O debate cresceu não somente por causa das provocantes afirmações do poema, mas também por conta da biografia do escritor alemão conhecido mundialmente. Grass sempre foi um autor politicamente engajado. Nos anos 1960, fez campanha pelo Partido Social Democrata (SPD). Mais tarde, saiu do partido, mas continuou se manifestando sobre temas sociais.

Em 2006, ao publicar o livro autobiográfico Beim Häuten der Zwiebel (Nas peles da cebola, na tradução brasileira) Grass admitiu ter lutado na 2ª Guerra com o uniforme das SS, aos 17 anos.
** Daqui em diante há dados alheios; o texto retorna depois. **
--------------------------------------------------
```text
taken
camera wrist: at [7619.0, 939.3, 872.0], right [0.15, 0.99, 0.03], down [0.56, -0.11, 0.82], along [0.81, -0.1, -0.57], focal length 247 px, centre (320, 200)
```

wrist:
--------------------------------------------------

A direita criticou o autor, que sempre havia abordado o passado nazista de maneira crítica e que sempre se posicionou à esquerda em importantes questões da Alemanha e do mundo.

Confira a íntegra do poema, em espanhol, publicado no El Pais:

Lo que hay que decir

Por qué guardo silencio, demasiado tiempo,
sobre lo que es manifiesto y se utilizaba
en juegos de guerra a cuyo final, supervivientes,
solo acabamos como notas a pie de página.
Es el supuesto derecho a un ataque preventivo
el que podría exterminar al pueblo iraní,
subyugado y conducido al júbilo organizado
por un fanfarrón,
porque en su jurisdicción se sospecha
la fabricación de una bomba atómica.
Pero ¿por qué me prohíbo nombrar
a ese otro país en el que
desde hace años —aunque mantenido en secreto—
se dispone de un creciente potencial nuclear,
fuera de control, ya que
es inaccesible a toda inspección?
El silencio general sobre ese hecho,
al que se ha sometido mi propio silencio,
lo siento como gravosa mentira
y coacción que amenaza castigar
en cuanto no se respeta;
“antisemitismo” se llama la condena.
Ahora, sin embargo, porque mi país,
alcanzado y llamado a capítulo una y otra vez
por crímenes muy propios
sin parangón alguno,
de nuevo y de forma rutinaria, aunque
enseguida calificada de reparación,
va a entregar a Israel otro submarino cuya especialidad
es dirigir ojivas aniquiladoras
hacia donde no se ha probado
la existencia de una sola bomba,
aunque se quiera aportar como prueba el temor…
digo lo que hay que decir.
¿Por qué he callado hasta ahora?
Porque creía que mi origen,
marcado por un estigma imborrable,
me prohibía atribuir ese hecho, como evidente,
al país de Israel, al que estoy unido
y quiero seguir estándolo.
¿Por qué solo ahora lo digo,
envejecido y con mi última tinta:
Israel, potencia nuclear, pone en peligro
una paz mundial ya de por sí quebradiza?
Porque hay que decir
lo que mañana podría ser demasiado tarde,
y porque —suficientemente incriminados como alemanes—
podríamos ser cómplices de un crimen
que es previsible, por lo que nuestra parte de culpa
no podría extinguirse
con ninguna de las excusas habituales.
Lo admito: no sigo callando
porque estoy harto
de la hipocresía de Occidente; cabe esperar además
que muchos se liberen del silencio, exijan
al causante de ese peligro visible que renuncie
al uso de la fuerza e insistan también
en que los gobiernos de ambos países permitan
el control permanente y sin trabas
por una instancia internacional
del potencial nuclear israelí
y de las instalaciones nucleares iraníes.
Solo así podremos ayudar a todos, israelíes y palestinos,
más aún, a todos los seres humanos que en esa región
ocupada por la demencia
viven enemistados codo con codo,
odiándose mutuamente,
y en definitiva también ayudarnos.

(Traducão de Miguel Sáenz. O texto original em alemão foi publicado nesta quarta-feira no diário Süddeutsche Zeitung.)